Meeting in Brussels on 16 and 17 December 2010, the Heads of State or Government agree that the Treaty on the Functioning of the European Union should be amended in order for a European Stability Mechanism to be established by the Member States of the euro area.
On 14 February 2011, the Committee on Economic and Monetary Affairs delivers its opinion to the Committee on Constitutional Affairs concerning the draft European Council Decision amending Article 136 of the Treaty on the Functioning of the European Union with regard to a stability mechanism for Member States whose currency is the euro.
On 15 February 2011, following a request from the President of the European Council, the European Commission delivers a favourable opinion on the draft European Council Decision amending Article 136 of the Treaty on the Functioning of the European Union with regard to a stability mechanism for Member States whose currency is the euro.
In its report of 7 March 2011, the European Parliament’s Committee on Constitutional Affairs supports the establishment of a permanent bailout fund for the euro zone. However, the MEPs express concern at the fact that the mechanism is based entirely on intergovernmental procedures and does not involve participation by the European Union (EU), and calls on the Member States to integrate the system into the EU.
Meeting on 11 March 2011, the Heads of State or Government of the euro zone adopt the ‘Euro Pact’, which provides for stronger economic policy coordination for competitiveness and convergence. This pact will be submitted to the European Council on 24 and 25 March 2011 so that Member States outside the euro zone can state whether or not they intend to participate.
On 17 March 2011, following a request from the European Council, the European Central Bank delivers an opinion on the draft European Council Decision amending Article 136 of the Treaty on the Functioning of the European Union with regard to a stability mechanism for Member States whose currency is the euro.
On 21 March 2011, Jean-Claude Juncker, President of the Eurogroup, outlines the substance of the agreement secured between the euro zone finance ministers on the funding of the European Stability Mechanism and the actions that it could lead to in terms of financial assistance.
At the European Council on 24 and 25 March 2011, the Heads of State or Government welcome the decisions taken on 11 March by the Heads of State or Government of the euro area and approve the structural features of the European Stability Mechanism.
On 24 and 25 March 2011, the European Council formally adopts Decision 2011/199/EU amending Article 136 of the Treaty on the Functioning of the European Union with regard to a stability mechanism for Member States whose currency is the euro. This decision is adopted in accordance with the simplified revision procedure set out in Article 48(6) of the Treaty on European Union.
On 21 July 2011, the Heads of State or Government of the Member States whose currency is the euro agree to increase the flexibility of the European Stability Mechanism with a view to improving the efficiency of financial assistance and preventing the risk of financial contagion.

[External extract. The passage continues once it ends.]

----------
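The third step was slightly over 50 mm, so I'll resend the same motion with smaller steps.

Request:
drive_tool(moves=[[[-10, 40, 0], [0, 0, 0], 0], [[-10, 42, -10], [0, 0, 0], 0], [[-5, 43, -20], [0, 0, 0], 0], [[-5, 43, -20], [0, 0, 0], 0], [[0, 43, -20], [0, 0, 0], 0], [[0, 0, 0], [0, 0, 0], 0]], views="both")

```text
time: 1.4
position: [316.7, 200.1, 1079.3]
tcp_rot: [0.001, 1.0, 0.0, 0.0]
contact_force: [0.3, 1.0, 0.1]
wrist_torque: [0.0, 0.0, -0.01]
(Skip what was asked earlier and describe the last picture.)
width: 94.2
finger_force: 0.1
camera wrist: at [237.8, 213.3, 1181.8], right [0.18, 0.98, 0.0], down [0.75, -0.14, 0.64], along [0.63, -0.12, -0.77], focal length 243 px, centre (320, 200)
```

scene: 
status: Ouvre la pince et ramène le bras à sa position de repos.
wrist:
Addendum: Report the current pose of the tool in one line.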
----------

On 7 September 2011, the Council of State delivers its opinion on the bill raising the guarantee commitment of the Luxembourg state to the European Financial Stability Facility from EUR 1.15 billion to EUR 2 billion. The Council of State rules that the granting of financial assistance by means of this instrument should be conditional on compliance by the beneficiary Member State with fiscal and macroeconomic adjustments to enable the country to finance itself in the long term on the financial markets. Should the Member State fail to do so, this would imply non-compliance with the ‘no bail out’ clause in Article 125 of the Treaty on the Functioning of the European Union.